In the 1950s, Crane's Tim Robinson was one of the icons of city basketball, along with St. Elizabeth's Arthur Hicks, Du Sable's Paxton Lumpkin and Charlie Brown, Marshall's Art Day and George Wilson, Dunbar's Mel Davis and Bernie Mills, Parker's Tom Hawkins and Wells' Frank Burks.
"I considered Tim one of my heroes at that time, he and Bernie Mills and Frank Burks," said Wilson, who led Marshall to state championships in 1958 and 1960. "He was a smooth player, shy but strong. He could jump and had a great jump shot."
Wilson, Robinson, Mills, Burks and other standouts of that era played regularly in the summer league at Marillac House at California and Jackson and at the 39th Street Park.
In 1959, Wilson's Marshall team beat Robinson and Crane 61-58 for the Public League title. As a sophomore in 1957, Robinson started on a Crane team that defeated Marshall 66-61 for the city title, then lost to Evanston in the supersectional.
"I got to know Tim, not just as a basketball player," Wilson said. "As you come through life, you meet special people and he was a special person in my life, in sports and life."

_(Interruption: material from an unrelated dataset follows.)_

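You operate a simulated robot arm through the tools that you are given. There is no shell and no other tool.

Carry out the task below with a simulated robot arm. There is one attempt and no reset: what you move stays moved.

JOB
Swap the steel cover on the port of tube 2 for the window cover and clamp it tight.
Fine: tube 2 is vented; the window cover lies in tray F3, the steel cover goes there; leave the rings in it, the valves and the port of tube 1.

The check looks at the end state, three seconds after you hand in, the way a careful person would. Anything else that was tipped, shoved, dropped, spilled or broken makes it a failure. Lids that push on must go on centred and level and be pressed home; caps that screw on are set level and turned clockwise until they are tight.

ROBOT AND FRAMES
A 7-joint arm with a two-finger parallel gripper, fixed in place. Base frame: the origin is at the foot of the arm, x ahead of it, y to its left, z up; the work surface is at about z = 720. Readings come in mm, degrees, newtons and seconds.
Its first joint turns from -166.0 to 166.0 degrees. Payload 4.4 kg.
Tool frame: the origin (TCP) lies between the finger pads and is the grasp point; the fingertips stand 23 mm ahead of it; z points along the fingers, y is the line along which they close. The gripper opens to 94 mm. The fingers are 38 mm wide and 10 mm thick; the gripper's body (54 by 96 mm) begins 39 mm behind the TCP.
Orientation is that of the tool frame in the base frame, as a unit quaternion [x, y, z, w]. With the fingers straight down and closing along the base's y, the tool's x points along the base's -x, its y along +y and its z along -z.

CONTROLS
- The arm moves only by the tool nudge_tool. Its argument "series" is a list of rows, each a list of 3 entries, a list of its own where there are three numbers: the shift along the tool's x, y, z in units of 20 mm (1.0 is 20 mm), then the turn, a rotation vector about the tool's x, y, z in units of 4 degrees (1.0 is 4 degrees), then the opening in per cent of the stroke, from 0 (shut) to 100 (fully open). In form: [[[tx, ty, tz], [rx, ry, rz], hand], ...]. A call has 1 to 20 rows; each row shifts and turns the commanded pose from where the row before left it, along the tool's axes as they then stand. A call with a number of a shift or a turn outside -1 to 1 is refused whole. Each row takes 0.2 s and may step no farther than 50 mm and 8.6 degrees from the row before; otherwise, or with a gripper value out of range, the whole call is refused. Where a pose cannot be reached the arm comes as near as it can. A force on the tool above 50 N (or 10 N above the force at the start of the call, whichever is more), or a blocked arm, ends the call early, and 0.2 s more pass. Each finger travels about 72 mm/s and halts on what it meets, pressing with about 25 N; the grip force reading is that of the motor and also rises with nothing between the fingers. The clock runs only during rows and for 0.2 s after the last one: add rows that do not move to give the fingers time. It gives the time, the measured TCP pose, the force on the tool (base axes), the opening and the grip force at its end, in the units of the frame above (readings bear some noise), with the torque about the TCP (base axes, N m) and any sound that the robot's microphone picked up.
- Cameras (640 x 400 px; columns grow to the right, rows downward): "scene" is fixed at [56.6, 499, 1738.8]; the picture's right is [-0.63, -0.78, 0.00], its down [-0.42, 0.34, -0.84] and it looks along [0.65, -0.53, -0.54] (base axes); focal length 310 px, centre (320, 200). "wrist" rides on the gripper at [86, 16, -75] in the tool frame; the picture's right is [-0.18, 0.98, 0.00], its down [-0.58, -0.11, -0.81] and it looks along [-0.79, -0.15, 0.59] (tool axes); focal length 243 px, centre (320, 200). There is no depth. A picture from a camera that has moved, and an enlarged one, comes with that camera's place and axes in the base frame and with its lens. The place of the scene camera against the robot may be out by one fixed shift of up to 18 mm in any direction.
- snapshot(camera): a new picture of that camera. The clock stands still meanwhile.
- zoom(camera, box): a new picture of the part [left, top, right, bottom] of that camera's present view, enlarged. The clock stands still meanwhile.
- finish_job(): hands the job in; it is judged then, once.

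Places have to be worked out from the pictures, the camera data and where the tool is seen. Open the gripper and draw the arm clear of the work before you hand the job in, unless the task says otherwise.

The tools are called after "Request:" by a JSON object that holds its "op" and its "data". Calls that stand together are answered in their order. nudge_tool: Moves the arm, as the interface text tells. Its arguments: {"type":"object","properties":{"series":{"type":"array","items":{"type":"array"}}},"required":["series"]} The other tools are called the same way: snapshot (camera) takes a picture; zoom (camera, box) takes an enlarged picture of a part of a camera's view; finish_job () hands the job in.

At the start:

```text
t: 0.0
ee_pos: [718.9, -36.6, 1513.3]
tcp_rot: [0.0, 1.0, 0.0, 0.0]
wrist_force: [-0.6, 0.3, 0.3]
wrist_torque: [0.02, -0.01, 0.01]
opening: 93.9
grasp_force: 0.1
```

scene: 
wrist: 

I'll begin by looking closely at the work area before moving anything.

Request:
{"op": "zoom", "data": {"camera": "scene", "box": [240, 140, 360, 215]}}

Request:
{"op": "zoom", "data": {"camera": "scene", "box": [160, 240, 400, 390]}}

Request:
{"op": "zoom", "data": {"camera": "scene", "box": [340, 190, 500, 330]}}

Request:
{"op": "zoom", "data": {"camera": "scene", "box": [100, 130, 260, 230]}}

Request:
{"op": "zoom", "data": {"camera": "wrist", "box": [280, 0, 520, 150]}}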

Chicagoan Ernie Jones, who played with Robinson on the Globetrotters for two years, recalled that his teammates used to refer to Tim as "Tim the Rim" for his jumping ability. Robinson, Meadowlark Lemon, Tex Harrison, Murphy Sammons and another Chicago native, Nat "Sweetwater" Clifton from Du Sable, spent a lot of time together on globe-trotting trips.
"Playing with the Globetrotters was a different thing," Jones said. "When it came to serious basketball, Tim played very well. At the end of the year, they selected players to play against the College All-Stars. Tim was one of those who was selected. He could play today. He was very versatile and a great athlete. And he was very much a gentleman."

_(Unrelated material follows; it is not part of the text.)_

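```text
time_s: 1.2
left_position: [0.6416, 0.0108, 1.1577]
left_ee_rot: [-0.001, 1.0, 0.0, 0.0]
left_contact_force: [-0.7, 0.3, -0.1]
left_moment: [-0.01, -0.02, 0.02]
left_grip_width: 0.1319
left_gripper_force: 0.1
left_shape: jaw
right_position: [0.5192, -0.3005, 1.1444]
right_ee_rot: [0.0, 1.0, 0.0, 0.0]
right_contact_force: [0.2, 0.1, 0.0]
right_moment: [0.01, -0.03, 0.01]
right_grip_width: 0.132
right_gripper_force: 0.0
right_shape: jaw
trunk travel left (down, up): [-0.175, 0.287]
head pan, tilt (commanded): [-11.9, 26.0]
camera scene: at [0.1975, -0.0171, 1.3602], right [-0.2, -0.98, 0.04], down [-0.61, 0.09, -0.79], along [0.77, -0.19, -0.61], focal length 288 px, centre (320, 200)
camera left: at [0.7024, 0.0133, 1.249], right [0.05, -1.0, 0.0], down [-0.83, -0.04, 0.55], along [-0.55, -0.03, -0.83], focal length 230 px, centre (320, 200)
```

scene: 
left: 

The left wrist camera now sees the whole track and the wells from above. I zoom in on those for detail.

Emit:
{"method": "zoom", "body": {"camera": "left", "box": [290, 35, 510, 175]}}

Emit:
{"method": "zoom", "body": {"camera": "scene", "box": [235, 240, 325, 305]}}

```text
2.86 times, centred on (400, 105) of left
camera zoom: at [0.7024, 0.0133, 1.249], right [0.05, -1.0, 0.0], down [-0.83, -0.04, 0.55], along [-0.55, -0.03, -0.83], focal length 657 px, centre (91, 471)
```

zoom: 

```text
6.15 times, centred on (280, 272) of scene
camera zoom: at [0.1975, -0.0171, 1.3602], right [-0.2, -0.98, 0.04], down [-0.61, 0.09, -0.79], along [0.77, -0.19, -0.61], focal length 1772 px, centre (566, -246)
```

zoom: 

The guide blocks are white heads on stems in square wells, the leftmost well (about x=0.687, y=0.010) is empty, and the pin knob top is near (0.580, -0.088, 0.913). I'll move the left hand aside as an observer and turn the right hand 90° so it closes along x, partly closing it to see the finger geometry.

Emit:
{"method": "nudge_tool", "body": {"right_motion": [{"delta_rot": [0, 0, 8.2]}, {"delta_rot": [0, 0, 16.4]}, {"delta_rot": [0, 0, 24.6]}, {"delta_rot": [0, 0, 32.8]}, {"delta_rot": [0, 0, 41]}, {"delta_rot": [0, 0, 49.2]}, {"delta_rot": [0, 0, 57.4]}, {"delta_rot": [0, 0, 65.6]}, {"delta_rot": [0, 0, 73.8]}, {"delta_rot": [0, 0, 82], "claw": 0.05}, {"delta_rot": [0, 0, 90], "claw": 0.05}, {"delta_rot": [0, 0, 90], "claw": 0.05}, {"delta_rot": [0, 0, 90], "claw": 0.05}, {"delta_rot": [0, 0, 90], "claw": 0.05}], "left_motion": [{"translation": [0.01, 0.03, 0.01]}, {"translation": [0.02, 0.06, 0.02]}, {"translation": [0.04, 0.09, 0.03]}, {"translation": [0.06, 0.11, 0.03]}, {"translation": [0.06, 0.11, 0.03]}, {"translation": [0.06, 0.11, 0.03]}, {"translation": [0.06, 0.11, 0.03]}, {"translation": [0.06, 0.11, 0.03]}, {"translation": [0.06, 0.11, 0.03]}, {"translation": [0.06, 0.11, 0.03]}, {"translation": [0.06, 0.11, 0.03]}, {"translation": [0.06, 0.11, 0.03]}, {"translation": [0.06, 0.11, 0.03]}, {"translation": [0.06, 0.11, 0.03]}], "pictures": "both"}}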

Dr. Conrad Worrill, a longtime friend, still recalls how Robinson's Crane team defeated his Hyde Park team 60-59 in the 1957 Public League semifinals. "It was Marshall and Crane and Dunbar and Du Sable at that time, the most dominant teams in the city," he said.
"Tim was a gifted athlete. He played all positions in high school. He was the forerunner to players like Simeon's Jabari Parker, tall guys who could play all positions. Tim played guard and forward at Crane. He could handle the ball, shoot and rebounds. He was phenomenal in all phases of the game."
Born in Mississippi, Robinson's family moved to Chicago when he was an infant. His college career was cut short after the 1960-61 season when he and Alphra Saunders from Dunbar were dismissed from Bradley in the wake of allegations of point-shaving.
Robinson was employed by the Department of Human Services for more than 20 years as a social service worker in Chicago. In later years, he became involved with his church, Liberty Temple Full Gospel Church, and was preparing to become a minister.
He is survived by Yvonne "Bonnie," his wife of 38 years, three children--Christy, Bryant and Raquel -- and seven grandchildren.
Visitation will be from 4-8 p.m. on Thursday at Golden Gate Funeral Home, 2036 W. 79th. Services will be conducted on Friday at Liberty Temple Full Gospel Church, 2233 W. 79th St. The wake will be at 10 a.m., the funeral at 11 a.m.